Kodak · ISO 160 Color negative
Kodak PR-10 Instant
Kodak shipped PR-10 in April 1976, the integral instant film that ran inside the EK-4 and EK-6 cameras and broke the Polaroid monopoly on the format for nine years. Ten exposures per pack, ISO 160 on later cassettes (some early labels said 150), and the clever trick of being exposed from the back of the print rather than the front. That detail mattered. Polaroid's SX-70 design had to reflect the image through an internal mirror. Kodak skipped the mirror entirely. The result was a simpler camera and sharper images because light traveled through fewer layers to the negative.
Two finishes existed. Standard PR-10 had a glossy surface. PR-10 Satinluxe came with a silky matte finish for people who preferred reduced glare. Same emulsion underneath. The Kodamatic line that arrived in 1982 brought a faster 320 ISO HS 144-10 stock and a tweaked pack shape.

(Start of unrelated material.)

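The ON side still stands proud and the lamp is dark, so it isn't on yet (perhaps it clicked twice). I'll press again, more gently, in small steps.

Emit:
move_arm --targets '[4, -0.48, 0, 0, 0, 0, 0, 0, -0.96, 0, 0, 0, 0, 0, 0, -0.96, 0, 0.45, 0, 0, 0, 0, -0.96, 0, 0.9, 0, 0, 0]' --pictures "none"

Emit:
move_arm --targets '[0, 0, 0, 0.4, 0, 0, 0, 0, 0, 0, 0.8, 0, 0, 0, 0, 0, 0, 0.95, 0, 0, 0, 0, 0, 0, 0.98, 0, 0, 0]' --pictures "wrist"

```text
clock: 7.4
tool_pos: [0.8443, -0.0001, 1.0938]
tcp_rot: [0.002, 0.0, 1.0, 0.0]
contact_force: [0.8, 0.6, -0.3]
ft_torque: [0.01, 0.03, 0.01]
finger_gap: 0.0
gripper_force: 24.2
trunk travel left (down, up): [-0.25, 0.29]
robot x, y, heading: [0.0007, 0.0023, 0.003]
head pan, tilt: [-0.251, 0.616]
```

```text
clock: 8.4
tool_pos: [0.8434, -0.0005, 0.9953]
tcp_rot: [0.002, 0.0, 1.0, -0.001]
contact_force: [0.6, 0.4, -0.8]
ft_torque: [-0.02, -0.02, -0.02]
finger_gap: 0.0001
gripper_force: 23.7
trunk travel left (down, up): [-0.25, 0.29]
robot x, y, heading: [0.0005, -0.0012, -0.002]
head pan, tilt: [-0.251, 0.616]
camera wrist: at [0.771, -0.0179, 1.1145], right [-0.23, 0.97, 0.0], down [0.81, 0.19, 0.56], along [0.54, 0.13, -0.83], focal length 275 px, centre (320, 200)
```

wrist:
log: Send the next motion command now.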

Polaroid filed suit the same month PR-10 went on sale. The case ran for nine years. In 1985, Judge Rya Zobel of the District of Massachusetts ruled Kodak had infringed seven Polaroid patents and ordered the entire Kodak instant business shut down. Kodak announced discontinuation on January 9, 1986. The damages litigation continued for six more years before the court awarded Polaroid roughly $925 million in 1991, which remains one of the largest patent judgments in American photography history.
What it looked like. Saturation ran lower than SX-70 with a slightly cooler base. Skin tones rendered acceptably but not as warmly as Polaroid users were used to. Resolution was higher; the back-exposure design paid off in detail at the cost of color punch. Compared with later Polaroid Spectra, PR-10 sits closer in feel to early SX-70 with more clinical neutrality.

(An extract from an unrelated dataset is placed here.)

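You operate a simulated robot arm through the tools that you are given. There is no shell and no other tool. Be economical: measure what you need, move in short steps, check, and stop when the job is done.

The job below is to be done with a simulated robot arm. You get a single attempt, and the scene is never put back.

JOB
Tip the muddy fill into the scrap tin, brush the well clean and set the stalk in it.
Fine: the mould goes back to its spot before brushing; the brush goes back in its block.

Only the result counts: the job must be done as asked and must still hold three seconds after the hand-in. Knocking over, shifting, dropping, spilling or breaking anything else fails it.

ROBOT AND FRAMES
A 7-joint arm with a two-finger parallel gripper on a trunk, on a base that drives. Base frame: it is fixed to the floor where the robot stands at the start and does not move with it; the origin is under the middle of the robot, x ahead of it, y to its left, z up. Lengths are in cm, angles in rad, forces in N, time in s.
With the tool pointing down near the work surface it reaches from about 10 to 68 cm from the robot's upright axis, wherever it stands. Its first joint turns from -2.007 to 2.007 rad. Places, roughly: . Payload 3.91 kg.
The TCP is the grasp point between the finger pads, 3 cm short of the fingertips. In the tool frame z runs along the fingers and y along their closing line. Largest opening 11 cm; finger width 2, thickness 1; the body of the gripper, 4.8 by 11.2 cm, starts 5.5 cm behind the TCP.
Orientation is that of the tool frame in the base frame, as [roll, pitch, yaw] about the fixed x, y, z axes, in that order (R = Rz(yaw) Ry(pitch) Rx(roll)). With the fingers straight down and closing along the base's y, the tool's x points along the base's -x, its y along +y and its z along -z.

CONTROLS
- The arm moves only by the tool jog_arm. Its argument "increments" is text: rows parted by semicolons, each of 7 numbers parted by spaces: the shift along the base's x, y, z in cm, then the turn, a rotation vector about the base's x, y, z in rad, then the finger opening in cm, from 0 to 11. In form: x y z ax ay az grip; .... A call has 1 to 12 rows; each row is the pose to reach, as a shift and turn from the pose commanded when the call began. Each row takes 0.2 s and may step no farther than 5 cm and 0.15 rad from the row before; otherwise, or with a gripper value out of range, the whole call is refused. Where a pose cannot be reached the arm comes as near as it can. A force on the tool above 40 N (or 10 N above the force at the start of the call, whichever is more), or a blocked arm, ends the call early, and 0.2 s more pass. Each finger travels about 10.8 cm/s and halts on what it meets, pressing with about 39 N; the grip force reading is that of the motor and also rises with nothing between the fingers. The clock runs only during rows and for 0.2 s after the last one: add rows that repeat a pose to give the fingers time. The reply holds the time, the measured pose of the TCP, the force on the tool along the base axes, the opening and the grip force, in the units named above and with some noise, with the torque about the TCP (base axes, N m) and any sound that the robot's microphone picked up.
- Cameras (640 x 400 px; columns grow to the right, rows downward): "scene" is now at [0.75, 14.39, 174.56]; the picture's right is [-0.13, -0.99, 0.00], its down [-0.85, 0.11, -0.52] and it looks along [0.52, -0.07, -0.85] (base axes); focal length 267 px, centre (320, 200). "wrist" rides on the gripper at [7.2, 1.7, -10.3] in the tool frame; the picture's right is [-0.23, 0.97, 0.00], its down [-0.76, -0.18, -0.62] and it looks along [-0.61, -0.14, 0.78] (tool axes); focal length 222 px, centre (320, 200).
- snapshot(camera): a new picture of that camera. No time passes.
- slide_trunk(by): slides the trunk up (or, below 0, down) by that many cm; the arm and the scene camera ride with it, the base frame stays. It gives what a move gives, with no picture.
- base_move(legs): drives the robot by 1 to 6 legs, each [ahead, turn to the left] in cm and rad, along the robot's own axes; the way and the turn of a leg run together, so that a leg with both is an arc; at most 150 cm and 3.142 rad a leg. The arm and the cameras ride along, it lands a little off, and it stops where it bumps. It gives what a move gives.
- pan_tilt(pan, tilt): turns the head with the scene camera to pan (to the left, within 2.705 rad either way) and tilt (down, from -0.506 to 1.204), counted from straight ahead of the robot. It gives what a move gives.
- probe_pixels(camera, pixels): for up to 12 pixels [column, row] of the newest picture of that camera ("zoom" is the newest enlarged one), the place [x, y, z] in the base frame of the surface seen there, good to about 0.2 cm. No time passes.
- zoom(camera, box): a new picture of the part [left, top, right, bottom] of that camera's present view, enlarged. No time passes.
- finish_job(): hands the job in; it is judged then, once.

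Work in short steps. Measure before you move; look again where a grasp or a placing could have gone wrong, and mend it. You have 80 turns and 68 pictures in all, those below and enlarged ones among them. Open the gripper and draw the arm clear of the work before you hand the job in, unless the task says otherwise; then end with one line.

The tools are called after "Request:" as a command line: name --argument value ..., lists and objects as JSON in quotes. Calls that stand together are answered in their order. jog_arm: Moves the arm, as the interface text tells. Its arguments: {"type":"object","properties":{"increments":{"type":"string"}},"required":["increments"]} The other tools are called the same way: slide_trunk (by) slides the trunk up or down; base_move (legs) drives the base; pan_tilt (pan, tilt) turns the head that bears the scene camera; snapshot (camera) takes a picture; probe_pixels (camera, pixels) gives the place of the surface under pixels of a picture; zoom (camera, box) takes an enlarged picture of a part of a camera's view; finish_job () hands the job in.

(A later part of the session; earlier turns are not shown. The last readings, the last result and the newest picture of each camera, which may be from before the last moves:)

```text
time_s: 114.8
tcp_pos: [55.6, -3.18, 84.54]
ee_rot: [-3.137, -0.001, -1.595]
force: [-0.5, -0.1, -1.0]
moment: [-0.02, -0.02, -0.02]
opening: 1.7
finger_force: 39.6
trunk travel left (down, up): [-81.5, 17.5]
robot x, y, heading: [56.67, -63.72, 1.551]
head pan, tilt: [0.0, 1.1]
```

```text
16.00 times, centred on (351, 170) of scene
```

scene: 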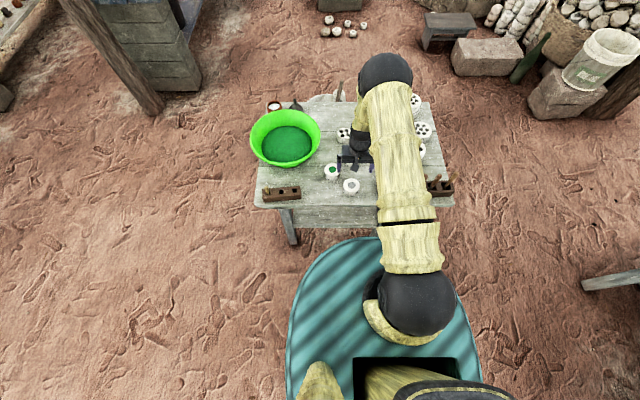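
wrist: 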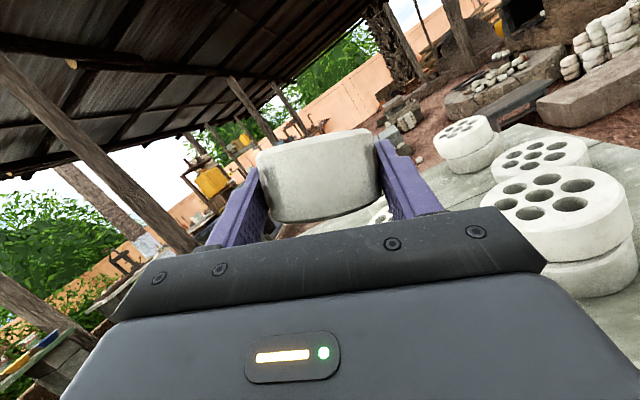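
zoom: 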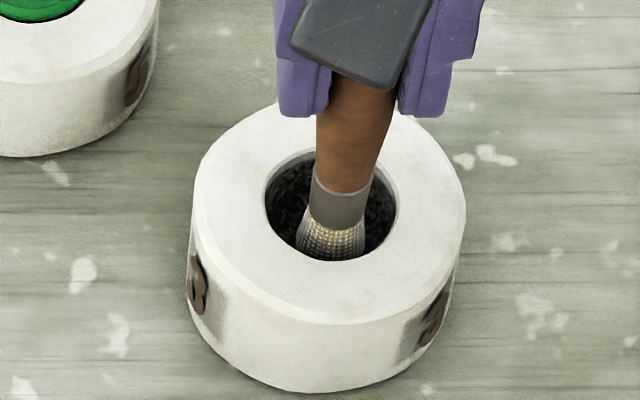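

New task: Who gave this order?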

The film is irreplaceable. No third party has ever manufactured a compatible cartridge. Surviving packs from the 1976 to 1986 production years are past usable and develop with severe color shifts or fail entirely. The cameras are display objects now.
Reciprocity exponent is 1.0. No correction is needed past one second; metered time equals shot time. Zone Light Meter still applies the calculation past the threshold for consistency, but the correction is mathematically a no-op.
How the app handles this stock
- Box speed: ISO 160. Picker exposes pull/push chips so you can shoot it at any speed you want and the meter follows.
- Reciprocity: No reciprocity correction needed; metered time is the shot time.
- Expired film: if you load an old roll, set the expiry year and storage in the app and the ISO scales for you. Color negative decay rates are baked in.